A good portion of the industry is in need of new towers and better long-term maintenance plans. “A lot of the existing cooling towers are either aging out or suffering from lack of proper maintenance,” says Alan Christian, president of Christian Power Equipment Inc., a company that specializes in equipment for power, process and pollution control. “It’s significant enough that I would call it a trend [in the industry].”
Replacing Old Towers
Replacing aging wooden cooling towers is a challenging undertaking. Because they are integral to the production process, maintenance, repair and replacement must be accomplished within short scheduled outage periods. Some replacements are done one cooling cell at a time, allowing the plant to continue to operate — a practice known as online construction. Rental of temporary cooling equipment often is necessary.

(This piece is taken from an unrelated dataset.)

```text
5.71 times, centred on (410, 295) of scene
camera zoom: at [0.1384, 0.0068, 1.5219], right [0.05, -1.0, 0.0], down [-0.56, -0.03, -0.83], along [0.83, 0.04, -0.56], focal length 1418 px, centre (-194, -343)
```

In order to combat replacement logistical challenges and high costs, cooling tower manufacturers offer both field-erected and factory assembled towers. Refineries and chemical plants can replace old, deteriorating towers with modular field-erected towers or pre-assembled package towers that are project and site specific.
“A lot of these refineries were established between 1950 and 1970 when the original towers went in. They built up the refineries around [the towers],” says Pam McLaughlin, sales engineer at Hastik-Baymont Inc., a company that specializes in engineered equipment solutions for the oil-and-gas and process industries. “Most places, unless they’re new grassroots refineries, don’t have a whole lot of lay-down area to do tower repairs or replacements on a basin that’s already erected. There’s just not a lot of available space.”
Field-Erected Solutions: To work with these constraints, some manufacturers have modularized the production and field-assembly processes for counterflow, field-erected towers. Often, modular cooling towers erect faster and require less site lay-down area compared to traditional tower construction methods while offering the same capabilities to keep up with large heat loads. Modular components can be shipped “just in time” to the job site, reducing construction duration and manpower requirements. Assembly processes are safe, and uniform factory-assembled modules ensure consistent product quality.
Factory-Assembled Tower Considerations: Factory- assembled cooling towers are a viable alternative for oil-and-gas applications. They offer fast delivery and installation and more site placement flexibility. They also allow for shorter outages and loss of production time. In case of expansion, additional cells may be added to provide more cooling capacity. Factory-assembled cooling towers designed for process applications are available in either counterflow or crossflow designs and include heavy-gauge, corrosion-resistant structural components and mechanical drive trains built for reliability and long service life.
In conclusion, as environmental and market demands put pressure on oil-and-gas refineries and chemical processing plants, they must take measures to ensure their facilities and equipment are modern and efficient. Old deteriorating cooling systems must be replaced by new technologies, made with durable materials and components, backed by reputable manufacturers, and supported by knowledgeable engineers and service technicians. Cooling systems also must be part of comprehensive monitoring and maintenance programs that extend the equipment’s profitable service life and alert plants to potential problems before a crisis arises.